The chocolate bar featured in the ad is on sale now at Sainsbury’s. All profits will go to The Royal British Legion and will benefit the armed forces and their families, past and present.
To watch a short film of the story behind the Christmas ad: http://youtu.be/2s1YvnfcFVs
To watch the making of our Christmas ad: http://youtu.be/Jx3pQWbysmM
To find out more about the ad: www.inspiration.sainsburys-live-well-for-less.co.uk/about-our-christmas-tv-ad/
Game of Truce commemorates WW1 football match
18 December 2014
On Wednesday night the spirit of the First World War Christmas truce lived on as the British and German armies played a 100th anniversary football match to mark the Christmas Truce of 1914. The match saw the British Army edging out their German counterparts, the Bundeswehr, by a single goal. All proceeds from the match will be donated to the Legion and the German Military’s equivalent charity.

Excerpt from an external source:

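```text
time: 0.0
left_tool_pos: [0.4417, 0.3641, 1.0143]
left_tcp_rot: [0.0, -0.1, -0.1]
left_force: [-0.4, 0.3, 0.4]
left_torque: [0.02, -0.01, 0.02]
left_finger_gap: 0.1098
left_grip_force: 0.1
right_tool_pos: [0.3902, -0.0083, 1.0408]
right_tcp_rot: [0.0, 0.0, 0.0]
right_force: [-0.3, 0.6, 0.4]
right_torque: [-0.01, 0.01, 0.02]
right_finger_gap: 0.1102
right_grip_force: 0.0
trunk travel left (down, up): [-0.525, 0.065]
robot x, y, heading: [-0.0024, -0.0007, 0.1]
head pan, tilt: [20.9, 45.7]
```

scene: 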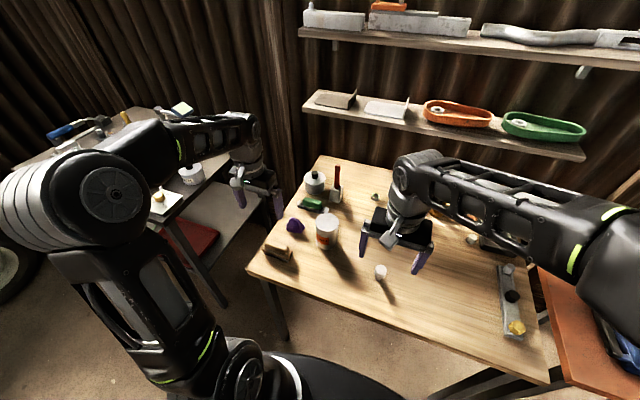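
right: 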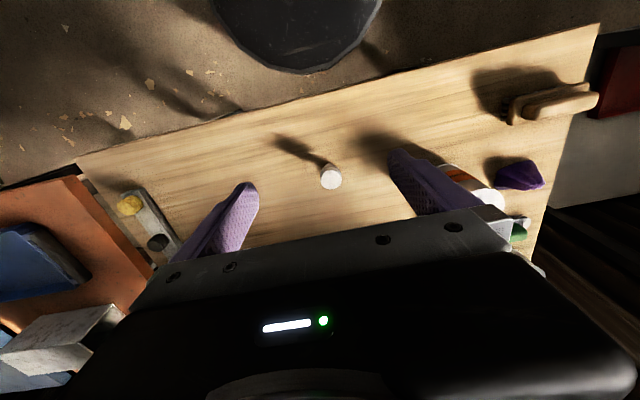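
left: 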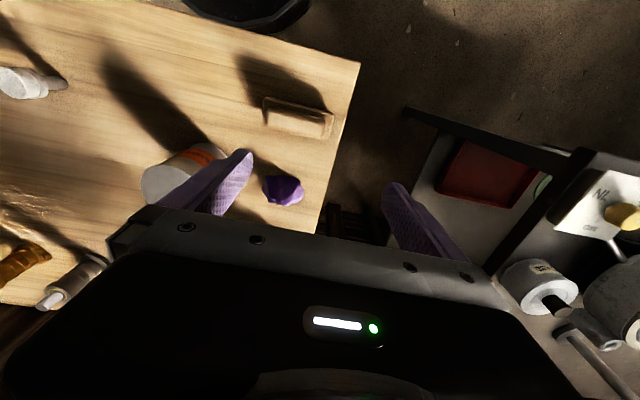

The match was jointly organised by the Football Association as part of its Football Remembers campaign, and Army HQ with sponsorship support from Team Army and Aldershot Town.
It honoured the spirit of the 1914 Christmas Truce using the international language of football as a fitting commemoration to the men on both sides who spent Christmas 1914 in the trenches but came together along the Western Front to joke, share whisky and schnapps and kick a ball about in no-man’s land. It has come to represent a fleeting moment of humanity in a four-year conflict that killed more than 16 million troops and civilians.
Game of Truce teams
The game began with a rendition of ‘Silent Night’ as well as the national anthems of both countries and a minute’s silence. Over 2,500 people turned out, including football legend Sir Bobby Charlton, FA Chairman Greg Dyke and Head of Army, General Sir Nicholas Carter.
Head of the Army General Sir Nick Carter was also at the game, where both sides were led out by flag bearers and mascots wearing military uniforms from 1914. “I think it shows the enduring ability of sport, and soccer in particular, to bring together factions and tribes and different people who are competing against each other, in a way that has comradeship right at the heart of the game.”
British Army Team Captain Keith Emmerson said: “We are always proud to put on the Army shirt, no matter how many games you play, but especially tonight. We are all here for the rest of the Armed Forces, not just us as an army football team, but we’re representing all of the Armed Forces.”
The captains of the teams, British Army Sergeant Keith Emmerson (right) and German Armed Forces Master Sergeant Alexander Hess (left) shake hands prior to kick-off
The match wasn’t about the final score but for the record, the British Army won 1-0.
The Legion is a firm supporter of sport within the military and is delighted to be a beneficiary charity from the Christmas Truce football match. The match is assisting the Legion to engage with a new generation of supporters and carry the Legion’s message of comradeship to a broader community. Through commemorative events such as the Christmas Truce match, we are passing on the torch of Remembrance onto a younger generation ensuring there will always be a living legacy to those who sacrificed their today for our tomorrows.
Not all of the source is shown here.